| Problems to work on |
1 - In the excerpt provided, find "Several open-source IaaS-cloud" and reproduce everything up to and including "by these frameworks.".
2 - I need the excerpt provided continued from the place where it stops.

| Excerpt provided |
Advisors : Eugen Feller, Christine Morin

Keywords : distributed file systems, live migration, virtualization, cloud computing, performance evaluation, scalability, fault-tolerance

Description
Cloud computing has recently evolved as a new computing paradigm which promises virtually unlimited resources. Customers can rent resources based on the pay-as-you-go model and thus are charged only for as much as they have used. Thereby, resources are transparently provisioned by the cloud provider according to the customers requirements. For example, different types of virtual machine instances can be leased from existing public Infrastructure-as-a-Service (IaaS) cloud providers such as Amazon EC2 [1] or Rackspace [12] on demand.

Several open-source IaaS-cloud management frameworks (e.g., Eucalyptus [3], Nimbus [9], OpenNebula [4], OpenStack [10]) have been recently developed in order to provide alternatives to existing public cloud providers. Such frameworks can be used to either build private, public or hybrid clouds infrastructures. Thereby, virtualization technology is used in order to provide efficient resource usage. Consequently, virtual machines can be started by the users and are then managed by these frameworks.

One of the building blocks of any IaaS-cloud management software is live migration. Live migration is supported by most of the existing virtualization solutions (e.g., Xen [13], KVM [8]) and allows efficient (i.e., short downtime) virtual machine migration within a cluster. Given, that virtual machines can be live migrated, different advanced scheduling policies (e.g., workload consolidation for energysavings) can be implemented.

In order to provide efficient live migration typically the same shared storage is assumed to be mounted on all the cluster nodes. Therefor, currently mostly the Network-File-System (NFS) is used (see [9]) which is known to have a very limited scalability and fault-tolerance. Therefore, it is not suitable to serve as the storage backed for current and future large-scale IaaS-cloud management frameworks with live migration support.

As part of our work to provide energy-efficiency, scalability and fault-tolerance to IaaS-clouds we have developed a first prototype of the energy-aware, hierarchical and distributed IaaS-coud management software called Snooze [5]. Snooze is made to scale across many thousands of servers and virtual machines. However, currently the NFS-based virtual machine data storage backend becomes the bottleneck of the system.

| Supplied information |
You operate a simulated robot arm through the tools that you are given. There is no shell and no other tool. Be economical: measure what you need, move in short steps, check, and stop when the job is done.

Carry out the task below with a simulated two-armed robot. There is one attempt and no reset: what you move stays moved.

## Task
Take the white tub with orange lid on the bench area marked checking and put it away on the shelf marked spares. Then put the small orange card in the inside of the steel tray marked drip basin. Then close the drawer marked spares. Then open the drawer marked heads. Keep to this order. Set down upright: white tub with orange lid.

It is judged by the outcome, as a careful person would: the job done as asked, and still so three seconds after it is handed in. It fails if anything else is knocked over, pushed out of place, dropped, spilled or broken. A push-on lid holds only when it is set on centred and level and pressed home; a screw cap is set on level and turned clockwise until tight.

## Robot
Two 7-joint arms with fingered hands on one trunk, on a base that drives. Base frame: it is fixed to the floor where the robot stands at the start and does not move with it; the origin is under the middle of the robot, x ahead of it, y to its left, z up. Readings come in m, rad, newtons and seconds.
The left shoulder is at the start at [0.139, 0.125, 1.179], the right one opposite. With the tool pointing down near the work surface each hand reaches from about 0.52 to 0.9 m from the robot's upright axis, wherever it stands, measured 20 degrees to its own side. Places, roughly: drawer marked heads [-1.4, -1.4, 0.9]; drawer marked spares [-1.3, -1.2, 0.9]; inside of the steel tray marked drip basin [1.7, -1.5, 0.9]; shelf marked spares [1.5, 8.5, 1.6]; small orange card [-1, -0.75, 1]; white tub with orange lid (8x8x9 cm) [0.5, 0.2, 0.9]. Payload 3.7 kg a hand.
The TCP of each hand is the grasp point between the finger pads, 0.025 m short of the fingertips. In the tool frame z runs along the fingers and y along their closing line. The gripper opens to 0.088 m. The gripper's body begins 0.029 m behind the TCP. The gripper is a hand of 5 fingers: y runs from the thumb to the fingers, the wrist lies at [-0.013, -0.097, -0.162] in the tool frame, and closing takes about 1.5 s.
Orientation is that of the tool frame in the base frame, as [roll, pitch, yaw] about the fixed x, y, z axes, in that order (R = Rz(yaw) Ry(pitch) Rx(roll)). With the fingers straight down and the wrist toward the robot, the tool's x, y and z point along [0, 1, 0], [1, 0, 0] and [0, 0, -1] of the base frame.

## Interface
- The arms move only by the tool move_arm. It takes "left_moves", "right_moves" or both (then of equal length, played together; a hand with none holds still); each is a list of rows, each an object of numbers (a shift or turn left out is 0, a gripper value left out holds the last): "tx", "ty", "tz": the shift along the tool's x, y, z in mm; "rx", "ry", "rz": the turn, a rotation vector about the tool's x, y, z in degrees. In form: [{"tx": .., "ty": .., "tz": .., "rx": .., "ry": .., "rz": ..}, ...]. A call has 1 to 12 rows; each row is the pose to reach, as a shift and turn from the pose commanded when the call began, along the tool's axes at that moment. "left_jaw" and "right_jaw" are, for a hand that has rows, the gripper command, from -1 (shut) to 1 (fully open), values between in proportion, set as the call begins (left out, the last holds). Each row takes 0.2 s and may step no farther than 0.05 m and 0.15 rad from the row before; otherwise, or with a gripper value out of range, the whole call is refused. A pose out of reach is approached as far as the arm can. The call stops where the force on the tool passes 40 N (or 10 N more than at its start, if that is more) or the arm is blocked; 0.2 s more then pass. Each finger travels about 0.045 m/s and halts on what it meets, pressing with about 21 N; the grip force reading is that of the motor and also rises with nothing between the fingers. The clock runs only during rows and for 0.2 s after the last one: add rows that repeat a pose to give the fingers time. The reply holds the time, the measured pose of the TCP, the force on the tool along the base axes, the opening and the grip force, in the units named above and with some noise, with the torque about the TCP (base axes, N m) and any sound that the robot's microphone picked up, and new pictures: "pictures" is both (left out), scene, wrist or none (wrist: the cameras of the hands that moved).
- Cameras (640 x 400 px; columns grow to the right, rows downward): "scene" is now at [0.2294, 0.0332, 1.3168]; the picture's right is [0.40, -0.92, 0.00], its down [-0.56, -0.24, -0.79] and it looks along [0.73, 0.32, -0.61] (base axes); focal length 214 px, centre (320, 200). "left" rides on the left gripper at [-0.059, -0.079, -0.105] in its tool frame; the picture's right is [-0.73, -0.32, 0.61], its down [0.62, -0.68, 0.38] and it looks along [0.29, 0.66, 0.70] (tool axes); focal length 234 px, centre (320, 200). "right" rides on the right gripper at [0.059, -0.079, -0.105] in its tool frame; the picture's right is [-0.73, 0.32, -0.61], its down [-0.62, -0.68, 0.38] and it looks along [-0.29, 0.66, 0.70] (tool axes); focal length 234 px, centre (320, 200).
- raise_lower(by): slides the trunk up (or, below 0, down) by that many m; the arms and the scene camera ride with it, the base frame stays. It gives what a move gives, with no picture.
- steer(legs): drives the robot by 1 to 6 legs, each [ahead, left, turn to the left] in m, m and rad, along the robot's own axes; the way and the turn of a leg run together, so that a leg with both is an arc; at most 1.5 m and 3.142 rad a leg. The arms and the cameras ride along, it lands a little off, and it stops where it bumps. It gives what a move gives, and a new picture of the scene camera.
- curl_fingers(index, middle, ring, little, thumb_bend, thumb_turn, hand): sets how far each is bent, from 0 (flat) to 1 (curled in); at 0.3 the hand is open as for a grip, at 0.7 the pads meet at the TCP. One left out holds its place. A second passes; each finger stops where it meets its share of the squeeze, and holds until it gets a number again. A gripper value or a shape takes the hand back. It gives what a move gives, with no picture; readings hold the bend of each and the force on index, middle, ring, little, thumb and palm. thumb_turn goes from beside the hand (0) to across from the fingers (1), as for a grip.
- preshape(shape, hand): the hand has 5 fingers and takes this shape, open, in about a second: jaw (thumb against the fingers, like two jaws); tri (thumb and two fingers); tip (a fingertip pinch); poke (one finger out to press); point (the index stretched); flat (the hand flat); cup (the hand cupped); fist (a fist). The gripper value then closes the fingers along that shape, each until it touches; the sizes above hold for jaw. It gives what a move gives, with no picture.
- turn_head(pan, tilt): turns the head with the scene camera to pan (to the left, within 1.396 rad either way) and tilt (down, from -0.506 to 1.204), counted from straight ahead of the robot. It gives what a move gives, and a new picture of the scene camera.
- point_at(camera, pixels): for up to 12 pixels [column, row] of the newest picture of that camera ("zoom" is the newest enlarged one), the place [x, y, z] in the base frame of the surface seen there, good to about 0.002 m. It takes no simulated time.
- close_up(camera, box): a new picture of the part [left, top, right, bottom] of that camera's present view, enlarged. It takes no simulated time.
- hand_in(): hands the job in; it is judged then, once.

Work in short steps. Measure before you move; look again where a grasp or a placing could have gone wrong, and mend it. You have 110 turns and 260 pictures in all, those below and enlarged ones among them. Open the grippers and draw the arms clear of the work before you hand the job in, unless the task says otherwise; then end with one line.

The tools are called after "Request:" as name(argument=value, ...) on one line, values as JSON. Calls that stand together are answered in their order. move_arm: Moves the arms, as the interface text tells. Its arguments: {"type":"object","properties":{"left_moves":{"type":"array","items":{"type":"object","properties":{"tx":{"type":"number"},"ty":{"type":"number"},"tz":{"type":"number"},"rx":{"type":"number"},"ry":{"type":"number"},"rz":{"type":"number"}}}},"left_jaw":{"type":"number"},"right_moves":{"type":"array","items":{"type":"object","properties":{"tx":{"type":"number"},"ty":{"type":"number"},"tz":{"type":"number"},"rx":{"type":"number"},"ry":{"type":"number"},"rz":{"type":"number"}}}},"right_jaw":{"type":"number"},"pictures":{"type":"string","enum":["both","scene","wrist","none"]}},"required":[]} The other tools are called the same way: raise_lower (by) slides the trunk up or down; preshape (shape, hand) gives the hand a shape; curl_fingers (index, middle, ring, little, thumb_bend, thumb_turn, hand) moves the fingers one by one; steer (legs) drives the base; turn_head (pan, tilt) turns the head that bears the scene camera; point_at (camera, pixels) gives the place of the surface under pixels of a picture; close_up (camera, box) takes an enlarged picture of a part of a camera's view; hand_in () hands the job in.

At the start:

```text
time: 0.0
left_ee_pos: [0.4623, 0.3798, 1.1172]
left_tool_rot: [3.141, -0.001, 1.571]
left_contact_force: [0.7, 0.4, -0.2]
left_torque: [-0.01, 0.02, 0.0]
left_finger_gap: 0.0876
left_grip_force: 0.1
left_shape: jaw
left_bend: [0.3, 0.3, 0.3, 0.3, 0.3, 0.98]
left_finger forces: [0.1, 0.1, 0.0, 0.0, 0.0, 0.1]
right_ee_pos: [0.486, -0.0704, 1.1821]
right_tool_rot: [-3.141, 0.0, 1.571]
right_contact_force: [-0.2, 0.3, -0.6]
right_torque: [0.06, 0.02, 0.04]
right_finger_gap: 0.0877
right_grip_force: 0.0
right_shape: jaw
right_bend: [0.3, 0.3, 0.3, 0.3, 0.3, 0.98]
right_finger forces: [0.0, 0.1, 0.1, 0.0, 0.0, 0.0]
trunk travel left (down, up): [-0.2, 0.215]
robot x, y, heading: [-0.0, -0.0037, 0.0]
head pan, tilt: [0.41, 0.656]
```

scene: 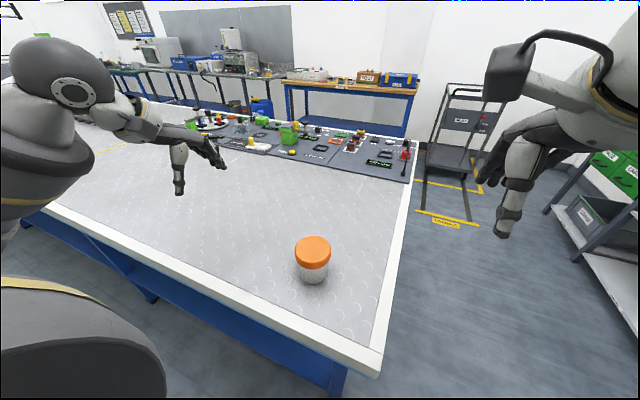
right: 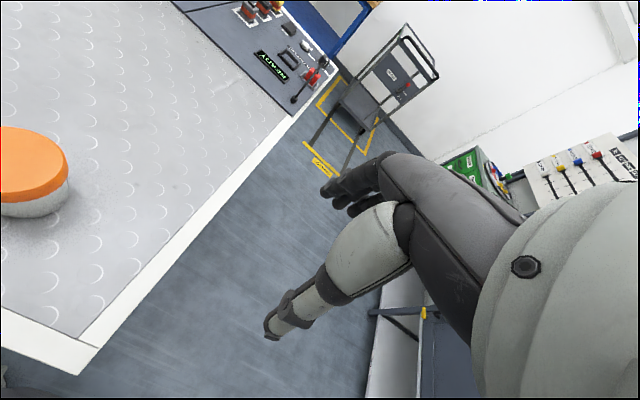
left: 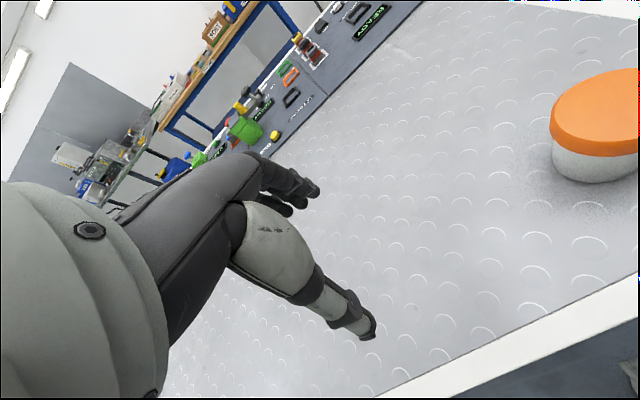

| Task-by-task outputs |
1 -
Several open-source IaaS-cloud management frameworks (e.g., Eucalyptus [3], Nimbus [9], OpenNebula [4], OpenStack [10]) have been recently developed in order to provide alternatives to existing public cloud providers. Such frameworks can be used to either build private, public or hybrid clouds infrastructures. Thereby, virtualization technology is used in order to provide efficient resource usage. Consequently, virtual machines can be started by the users and are then managed by these frameworks.

2 -
The internship will be divided into two main parts: In the first part, the intern will study the state of the art in distributed file systems. Particularly, existing distributed file systems (e.g., XtreemFS [6], Hadoop [7], BlobSeer [2]) will be analyzed with respect to live migration support. In the second part, the intern will conduct a live migration performance evaluation on top of the selected file systems and compare those with the state-of-the-art solution (i.e., NFS). Real-life experiments will be conducted utilizing the Snooze IaaS-cloud management framework on the Grid 5000 [11] testbed.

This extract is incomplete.